The Marionettes Chorale performs Christopher Tin’s “Baba Yetu” at Christmas with the Marionettes, Queen’s Hall, Trinidad in 2017
Last November, the Marionettes Chorale received an unexpected invitation from Distinguished Concerts International New York City (DCINY) to participate in a massed choir performance of Christopher Tin’s Calling All Dawns at Carnegie Hall’s Isaac Stern Auditorium on Sunday 9 June, 2019 — under the baton of the Grammy Award-winning composer/conductor himself.
With a contingent of just over 40 singers, the Marionettes and joins three other international groups (from Germany, France, and Switzerland) and three US choirs to form the Distinguished Concerts Singers International, comprising some 300 choristers. Christopher Tin will lead the performance — with soloists, chorus, and full orchestra — and will serve as the clinician for a multi-day music residency which will precede the performance.
The Marionettes received the invitation after representatives from DCINY, scouting for performers, found the Marionettes’ 2017 performance of “Baba Yetu”, the Swahili opening number from Calling All Dawns, on YouTube.
Dr. Jonathan Griffith, Artistic Director and Principal Conductor for DCINY stated: “The Marionettes Chorale received this invitation because of the quality and high level of musicianship demonstrated by the singers as well as the exceptional quality of their recording.”
Single tickets for Calling All Dawns are available direct from Carnegie Hall by phone, online, and/or in person at the box office, and currently range in price from US$20 to US$100. Balcony tickets are already sold out.
California-born, British-educated Christopher Tin is a two-time Grammy-winning composer of concert and media music. Time Magazine calls his music “rousing, anthemic” while The Guardian calls it “joyful” and “an intelligent meeting of melody and theme”. His output is strikingly diverse, ranging from lush symphonic works, to world-music infused choral anthems, to electro-acoustic hybrid film and video game scores.

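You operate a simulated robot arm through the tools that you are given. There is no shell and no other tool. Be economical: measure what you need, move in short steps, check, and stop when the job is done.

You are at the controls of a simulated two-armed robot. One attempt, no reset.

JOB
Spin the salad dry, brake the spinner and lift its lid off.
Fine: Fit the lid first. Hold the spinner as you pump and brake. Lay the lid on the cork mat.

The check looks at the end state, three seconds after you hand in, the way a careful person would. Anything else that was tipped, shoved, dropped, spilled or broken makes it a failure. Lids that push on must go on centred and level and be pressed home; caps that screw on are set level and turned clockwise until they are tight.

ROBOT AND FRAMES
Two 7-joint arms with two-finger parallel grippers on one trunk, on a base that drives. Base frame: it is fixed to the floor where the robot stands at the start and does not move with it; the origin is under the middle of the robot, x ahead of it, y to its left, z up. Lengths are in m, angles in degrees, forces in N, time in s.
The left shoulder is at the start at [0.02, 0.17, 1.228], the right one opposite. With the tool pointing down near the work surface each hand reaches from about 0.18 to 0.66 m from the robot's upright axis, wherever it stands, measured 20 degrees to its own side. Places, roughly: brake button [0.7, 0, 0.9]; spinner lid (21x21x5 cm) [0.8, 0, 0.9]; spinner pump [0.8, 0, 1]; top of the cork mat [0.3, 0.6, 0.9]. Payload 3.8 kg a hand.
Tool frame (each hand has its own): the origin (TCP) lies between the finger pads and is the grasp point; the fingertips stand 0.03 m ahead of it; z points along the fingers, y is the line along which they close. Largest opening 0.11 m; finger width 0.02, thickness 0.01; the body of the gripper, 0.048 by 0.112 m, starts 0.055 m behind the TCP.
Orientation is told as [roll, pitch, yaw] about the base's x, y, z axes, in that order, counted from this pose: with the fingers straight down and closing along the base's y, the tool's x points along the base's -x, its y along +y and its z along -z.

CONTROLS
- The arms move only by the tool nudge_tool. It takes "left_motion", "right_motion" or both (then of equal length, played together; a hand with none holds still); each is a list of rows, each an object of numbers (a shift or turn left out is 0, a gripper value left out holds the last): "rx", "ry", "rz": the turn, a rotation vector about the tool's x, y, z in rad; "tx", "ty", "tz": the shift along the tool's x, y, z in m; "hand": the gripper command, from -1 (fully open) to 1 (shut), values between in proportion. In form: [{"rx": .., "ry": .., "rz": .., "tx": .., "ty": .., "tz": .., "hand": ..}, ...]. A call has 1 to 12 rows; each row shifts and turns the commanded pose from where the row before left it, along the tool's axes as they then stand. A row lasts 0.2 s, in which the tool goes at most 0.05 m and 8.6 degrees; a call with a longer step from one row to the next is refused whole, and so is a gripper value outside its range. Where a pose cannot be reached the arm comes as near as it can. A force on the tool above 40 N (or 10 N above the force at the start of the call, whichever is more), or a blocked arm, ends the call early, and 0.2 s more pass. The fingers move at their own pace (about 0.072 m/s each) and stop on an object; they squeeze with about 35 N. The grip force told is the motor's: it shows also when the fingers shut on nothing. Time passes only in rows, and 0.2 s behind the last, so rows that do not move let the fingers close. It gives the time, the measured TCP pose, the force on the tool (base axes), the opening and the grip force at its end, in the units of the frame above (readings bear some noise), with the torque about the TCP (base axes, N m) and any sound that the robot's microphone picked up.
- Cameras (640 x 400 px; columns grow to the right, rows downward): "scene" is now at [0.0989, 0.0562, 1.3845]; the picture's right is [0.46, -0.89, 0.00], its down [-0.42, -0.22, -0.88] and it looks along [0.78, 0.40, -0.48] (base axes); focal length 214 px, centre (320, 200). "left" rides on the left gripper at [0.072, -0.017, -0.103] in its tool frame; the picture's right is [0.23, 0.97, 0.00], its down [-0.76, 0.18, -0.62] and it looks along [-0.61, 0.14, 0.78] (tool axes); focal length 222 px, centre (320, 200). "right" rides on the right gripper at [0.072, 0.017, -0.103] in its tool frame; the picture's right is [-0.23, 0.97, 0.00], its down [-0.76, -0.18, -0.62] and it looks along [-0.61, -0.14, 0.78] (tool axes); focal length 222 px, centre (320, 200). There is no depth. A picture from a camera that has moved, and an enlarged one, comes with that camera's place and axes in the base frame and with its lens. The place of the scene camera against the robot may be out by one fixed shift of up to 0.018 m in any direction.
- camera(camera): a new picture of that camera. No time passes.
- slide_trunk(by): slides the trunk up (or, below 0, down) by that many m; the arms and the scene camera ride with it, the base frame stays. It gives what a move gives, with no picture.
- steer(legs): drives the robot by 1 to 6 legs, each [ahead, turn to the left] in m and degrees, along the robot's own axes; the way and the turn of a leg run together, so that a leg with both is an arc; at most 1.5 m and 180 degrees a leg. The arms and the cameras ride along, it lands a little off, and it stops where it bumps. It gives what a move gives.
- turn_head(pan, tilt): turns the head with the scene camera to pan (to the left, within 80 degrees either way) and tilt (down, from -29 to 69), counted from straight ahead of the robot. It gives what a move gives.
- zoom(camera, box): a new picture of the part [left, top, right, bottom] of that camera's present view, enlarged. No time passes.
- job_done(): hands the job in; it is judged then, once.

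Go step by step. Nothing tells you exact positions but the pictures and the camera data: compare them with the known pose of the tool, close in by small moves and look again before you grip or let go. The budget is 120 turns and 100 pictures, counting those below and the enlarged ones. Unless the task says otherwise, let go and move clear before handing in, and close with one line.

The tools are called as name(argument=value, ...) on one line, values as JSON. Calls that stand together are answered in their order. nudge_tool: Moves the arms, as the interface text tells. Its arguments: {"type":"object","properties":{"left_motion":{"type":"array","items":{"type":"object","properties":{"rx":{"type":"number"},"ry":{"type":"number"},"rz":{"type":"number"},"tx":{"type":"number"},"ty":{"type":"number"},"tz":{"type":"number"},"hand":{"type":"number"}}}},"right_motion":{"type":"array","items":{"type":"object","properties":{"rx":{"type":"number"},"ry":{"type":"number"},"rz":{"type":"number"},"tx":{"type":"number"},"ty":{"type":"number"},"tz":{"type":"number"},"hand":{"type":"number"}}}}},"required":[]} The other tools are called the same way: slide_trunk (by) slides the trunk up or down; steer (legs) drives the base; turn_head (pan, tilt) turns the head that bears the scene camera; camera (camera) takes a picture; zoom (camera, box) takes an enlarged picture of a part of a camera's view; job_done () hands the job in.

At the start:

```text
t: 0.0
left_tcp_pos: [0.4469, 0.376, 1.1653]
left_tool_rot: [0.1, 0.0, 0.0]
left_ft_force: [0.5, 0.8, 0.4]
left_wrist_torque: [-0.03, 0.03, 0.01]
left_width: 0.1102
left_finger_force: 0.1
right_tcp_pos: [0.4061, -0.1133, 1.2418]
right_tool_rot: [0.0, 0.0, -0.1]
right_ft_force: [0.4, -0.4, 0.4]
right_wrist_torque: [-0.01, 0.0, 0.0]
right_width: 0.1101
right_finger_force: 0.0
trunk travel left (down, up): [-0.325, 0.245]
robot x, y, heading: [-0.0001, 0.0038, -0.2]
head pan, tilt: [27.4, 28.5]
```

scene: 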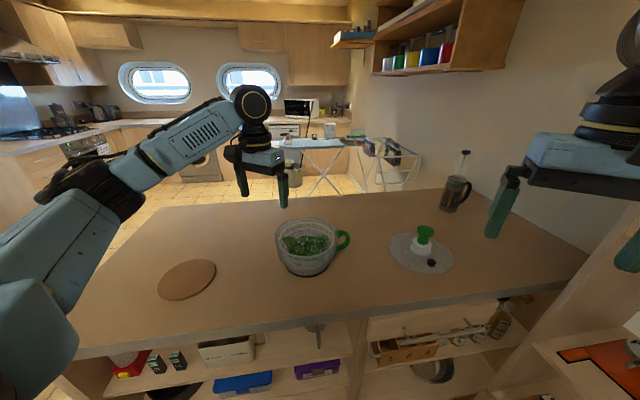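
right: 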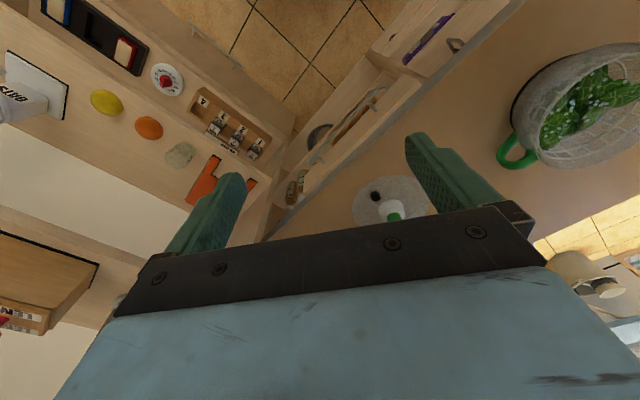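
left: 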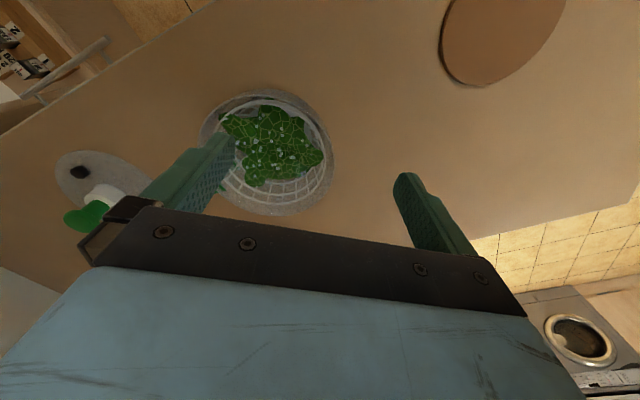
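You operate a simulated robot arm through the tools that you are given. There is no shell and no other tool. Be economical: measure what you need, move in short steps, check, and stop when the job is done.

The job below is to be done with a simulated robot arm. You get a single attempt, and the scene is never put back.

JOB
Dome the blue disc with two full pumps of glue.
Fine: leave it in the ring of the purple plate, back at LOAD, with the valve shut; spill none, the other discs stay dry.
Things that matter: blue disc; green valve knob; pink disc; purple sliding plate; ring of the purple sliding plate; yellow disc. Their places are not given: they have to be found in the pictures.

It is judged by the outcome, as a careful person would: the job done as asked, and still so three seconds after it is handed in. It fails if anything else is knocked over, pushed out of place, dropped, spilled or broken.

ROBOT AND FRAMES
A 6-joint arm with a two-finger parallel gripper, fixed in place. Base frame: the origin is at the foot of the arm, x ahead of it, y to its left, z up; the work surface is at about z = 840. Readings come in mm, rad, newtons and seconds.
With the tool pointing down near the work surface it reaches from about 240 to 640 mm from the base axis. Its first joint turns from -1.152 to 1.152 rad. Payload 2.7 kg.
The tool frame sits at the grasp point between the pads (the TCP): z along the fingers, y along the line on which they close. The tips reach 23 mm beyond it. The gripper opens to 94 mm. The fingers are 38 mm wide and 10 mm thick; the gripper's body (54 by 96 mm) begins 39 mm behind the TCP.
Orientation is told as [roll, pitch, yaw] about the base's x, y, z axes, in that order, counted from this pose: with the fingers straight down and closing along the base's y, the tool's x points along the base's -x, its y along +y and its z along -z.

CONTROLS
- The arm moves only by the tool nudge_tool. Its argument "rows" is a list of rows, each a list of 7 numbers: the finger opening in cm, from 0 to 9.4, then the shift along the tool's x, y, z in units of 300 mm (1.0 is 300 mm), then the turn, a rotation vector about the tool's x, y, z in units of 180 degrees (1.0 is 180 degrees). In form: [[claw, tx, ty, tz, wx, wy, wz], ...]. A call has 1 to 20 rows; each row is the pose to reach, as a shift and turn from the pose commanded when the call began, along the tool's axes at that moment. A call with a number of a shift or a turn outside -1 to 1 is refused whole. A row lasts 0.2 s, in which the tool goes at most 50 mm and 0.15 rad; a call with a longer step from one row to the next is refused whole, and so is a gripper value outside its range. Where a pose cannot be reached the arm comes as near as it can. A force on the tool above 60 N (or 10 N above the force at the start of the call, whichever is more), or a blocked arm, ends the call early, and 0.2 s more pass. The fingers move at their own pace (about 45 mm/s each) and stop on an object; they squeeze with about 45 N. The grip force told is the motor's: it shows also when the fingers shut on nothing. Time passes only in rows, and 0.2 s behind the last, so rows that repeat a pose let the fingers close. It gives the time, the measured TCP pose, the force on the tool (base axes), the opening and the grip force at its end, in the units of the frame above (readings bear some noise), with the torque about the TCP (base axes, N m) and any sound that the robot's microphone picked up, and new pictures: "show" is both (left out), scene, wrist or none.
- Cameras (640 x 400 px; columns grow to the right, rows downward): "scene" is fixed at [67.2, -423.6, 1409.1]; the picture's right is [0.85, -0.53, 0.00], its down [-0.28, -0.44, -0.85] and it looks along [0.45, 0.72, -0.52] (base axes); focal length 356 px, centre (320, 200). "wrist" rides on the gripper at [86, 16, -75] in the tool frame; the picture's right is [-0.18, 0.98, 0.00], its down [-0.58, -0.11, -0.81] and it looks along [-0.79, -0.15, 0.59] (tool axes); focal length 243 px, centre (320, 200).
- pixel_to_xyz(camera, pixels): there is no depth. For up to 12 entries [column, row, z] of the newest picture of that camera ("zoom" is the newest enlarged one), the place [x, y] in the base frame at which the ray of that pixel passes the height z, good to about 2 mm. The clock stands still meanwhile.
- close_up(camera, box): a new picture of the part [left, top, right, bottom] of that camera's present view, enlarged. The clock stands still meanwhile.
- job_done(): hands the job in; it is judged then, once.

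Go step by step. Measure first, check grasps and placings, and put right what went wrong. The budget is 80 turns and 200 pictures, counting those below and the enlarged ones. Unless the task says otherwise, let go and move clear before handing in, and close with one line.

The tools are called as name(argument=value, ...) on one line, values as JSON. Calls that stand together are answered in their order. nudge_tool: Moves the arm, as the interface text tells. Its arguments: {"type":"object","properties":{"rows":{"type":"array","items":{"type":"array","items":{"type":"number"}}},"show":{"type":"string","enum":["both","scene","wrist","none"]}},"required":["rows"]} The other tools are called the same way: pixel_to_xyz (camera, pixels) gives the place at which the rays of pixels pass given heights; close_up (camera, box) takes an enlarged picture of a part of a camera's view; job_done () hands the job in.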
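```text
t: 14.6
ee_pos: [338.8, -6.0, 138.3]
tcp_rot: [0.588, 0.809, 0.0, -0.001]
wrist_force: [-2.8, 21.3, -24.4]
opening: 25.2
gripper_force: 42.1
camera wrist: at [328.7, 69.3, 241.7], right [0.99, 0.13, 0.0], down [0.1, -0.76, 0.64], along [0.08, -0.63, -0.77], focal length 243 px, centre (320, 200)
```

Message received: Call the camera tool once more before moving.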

He is also an in-demand collaborator, working with artists across a wide-range of musical genres: Lang Lang, Alan Menken, BT, and Danny Elfman, to name a few.
His music has been performed and premiered in many of the world’s most prestigious venues: the Lincoln Center, Kennedy Center, Hollywood Bowl, United Nations General Assembly Hall, and Carnegie Hall, where he had an entire concert devoted to his music. He has also been performed by ensembles diverse as the Philharmonia Orchestra, Metropole Orchestra, and US Navy Band, and has also conducted full concerts of his own music with the Royal Philharmonic Orchestra and Welsh National Opera Orchestra.
His song “Baba Yetu” (from Calling All Dawns), a Swahili setting of The Lord’s Prayer, is a modern choral standard, fusing together infectious melody and gospel rhythms with complex modulations and soaring orchestration. It was the winner of the 2011 Grammy Award for Best Instrumental Arrangement Accompanying Vocals, and is one of the all-time best selling choral octavos for Alfred Publishing, as well as being one of the most frequently performed contemporary choral pieces. Originally written as the theme song for the video game Civilization IV, it cemented its place in history when the Guinness Book of World Records recognised it as the first piece of music written for a video game ever to win a Grammy.
Tin’s self-released albums have also achieved considerable acclaim. His debut album, the multi-lingual song cycle Calling All Dawns, won him a second Grammy in 2011 for Best Classical Crossover Album, and his follow-up release The Drop That Contained the Sea debuted at number one on Billboard‘s classical charts, and premiered to a sold out audience at Carnegie Hall’s Stern Auditorium.
Born to immigrant parents from Hong Kong, Tin grew up in northern California, firmly grounded in classical music, but heavily influenced by jazz, musical theatre, and the underground rave scene of ’90s San Francisco. He did his undergraduate work at Stanford and Oxford, graduating with honors with a BA in Music and English, and an MA in Interdisciplinary Studies in Humanities. He then received a MMus with Distinction from the Royal College of Music in London, where he graduated at the top of his class and won the Joseph Horovitz Composition Prize. He is the recipient of a Fulbright Scholarship, Sundance Institute Fellowship, and BMI Conducting Fellowship. He is composer-in-residence with DCINY, and has received commissions by the US Embassy in the United Kingdom, Stratus Chamber Orchestra, Bangor Symphony Orchestra, Orchestra at St. Matthews, and ISCMS Festival. He is also Honorary Artistic Director of the United Nations Chamber Music Society, Honorary President of the International Choral Festival Wales, and a patron of El Sistema France.